Prompt: Please write out the material below exactly as given.
___ Data extract ___
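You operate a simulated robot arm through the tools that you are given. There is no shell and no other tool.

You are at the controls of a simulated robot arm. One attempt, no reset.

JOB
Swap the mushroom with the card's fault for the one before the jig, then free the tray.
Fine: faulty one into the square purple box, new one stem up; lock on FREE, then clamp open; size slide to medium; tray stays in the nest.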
___
Result for this exercise:
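You operate a simulated robot arm through the tools that you are given. There is no shell and no other tool.

You are at the controls of a simulated robot arm. One attempt, no reset.

JOB
Swap the mushroom with the card's fault for the one before the jig, then free the tray.
Fine: faulty one into the square purple box, new one stem up; lock on FREE, then clamp open; size slide to medium; tray stays in the nest.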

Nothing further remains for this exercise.